Hillcrest House, which provides temporary shelter and support for people with brain injuries, is already at capacity.
Shelley Howard, executive director of the society, told council last week that she would like to build a second building next door to Hillcrest House which occupies the corner at Dogwood and 9th Avenue.
“The lot next door is available. The owner approached us and is very supportive of what we’re doing,” Howard said. “We want to take next door and be able to put an apartment on it. We’re looking for up to 24 apartments.”
Howard said since the doors of Hillcrest House opened, the society has been learning as it goes. She said she quickly realized there is a need to house not only individuals but families.
Howard told of two clients – a mom and her adult son – who both had brain injuries, caught pneumonia and needed a place to stay. She said the society housed them until they were strong enough to move on.
That example is just a snapshot of Hillcrest House’s success rate. The home, which downstairs includes a reception area filled with computers, a large meeting room, a couple of offices, and a kitchen, gives clients the support they need to get back on their feet.

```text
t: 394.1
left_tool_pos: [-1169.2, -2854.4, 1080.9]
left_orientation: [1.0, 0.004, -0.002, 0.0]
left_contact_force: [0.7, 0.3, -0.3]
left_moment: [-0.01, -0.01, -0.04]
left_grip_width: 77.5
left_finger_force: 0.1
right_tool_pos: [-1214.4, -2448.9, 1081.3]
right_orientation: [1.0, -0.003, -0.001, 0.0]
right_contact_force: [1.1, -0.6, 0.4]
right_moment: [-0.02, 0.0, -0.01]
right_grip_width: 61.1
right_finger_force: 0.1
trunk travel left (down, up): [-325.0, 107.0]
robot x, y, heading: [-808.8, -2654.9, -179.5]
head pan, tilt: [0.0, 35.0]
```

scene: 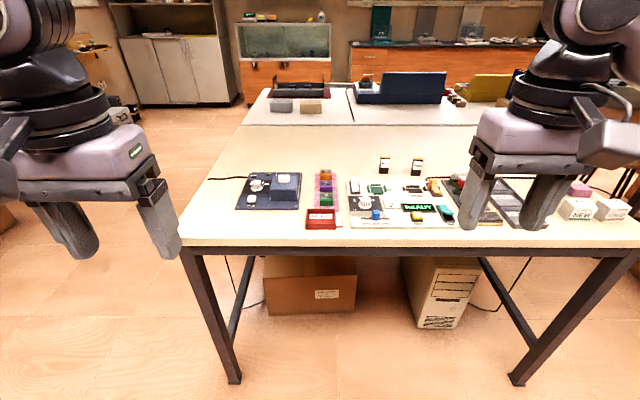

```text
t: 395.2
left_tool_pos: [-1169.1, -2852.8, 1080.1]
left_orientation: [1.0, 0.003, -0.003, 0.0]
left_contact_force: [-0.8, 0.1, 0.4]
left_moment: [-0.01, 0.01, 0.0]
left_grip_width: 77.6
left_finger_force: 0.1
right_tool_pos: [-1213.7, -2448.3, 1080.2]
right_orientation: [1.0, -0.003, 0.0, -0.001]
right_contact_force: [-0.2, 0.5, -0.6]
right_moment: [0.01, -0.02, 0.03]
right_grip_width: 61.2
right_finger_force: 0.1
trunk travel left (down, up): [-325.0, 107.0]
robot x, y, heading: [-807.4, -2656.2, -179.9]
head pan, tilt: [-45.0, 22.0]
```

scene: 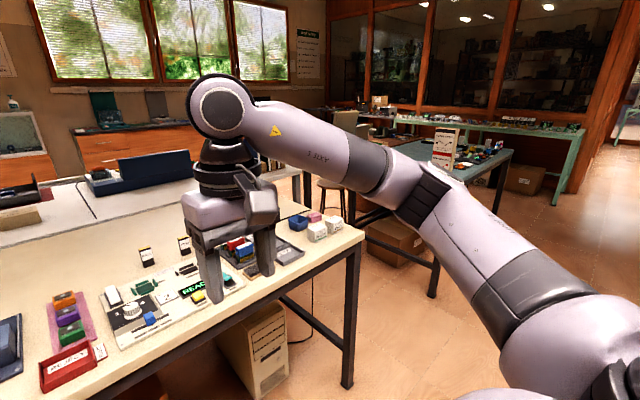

With four, 350 square foot suites upstairs, space is limited and there is already a waiting list for room and board.
“We’ve had nine residents since we opened,” Howard said. “We really didn’t think we’d have that many but we’ve had quite a high success rate and that’s encouraging.”
Howard said of the four suites, three have catered to patients who have come and gone while the fourth has been occupied for some time.
The patients who live in the suites pay an income-based rent and have access to a 24-hour care worker.
The society receives a limited budget from the Vancouver Island Health Authority and receives most of its funding through community fundraising and grants.
Howard said the more the Head Injury Support Society can take on, the less of a drain there is on the health care system.
“Over the past year we have received numerous calls from the hospital about patients who are brain injured and living in the hospital because there are no other safe affordable options to release them to,” Howard said. “In some cases the costs are upwards of $1,000 or more per day plus they are taking up valuable surgery or medical bed space. If we can offer them safe and affordable housing, that lessens the impact on the community and the health care system.”
The community is invited to stop by Hillcrest House anytime Monday to Thursday from 9 a.m. to 2 p.m. to meet the clients and see the work the society has done on the house.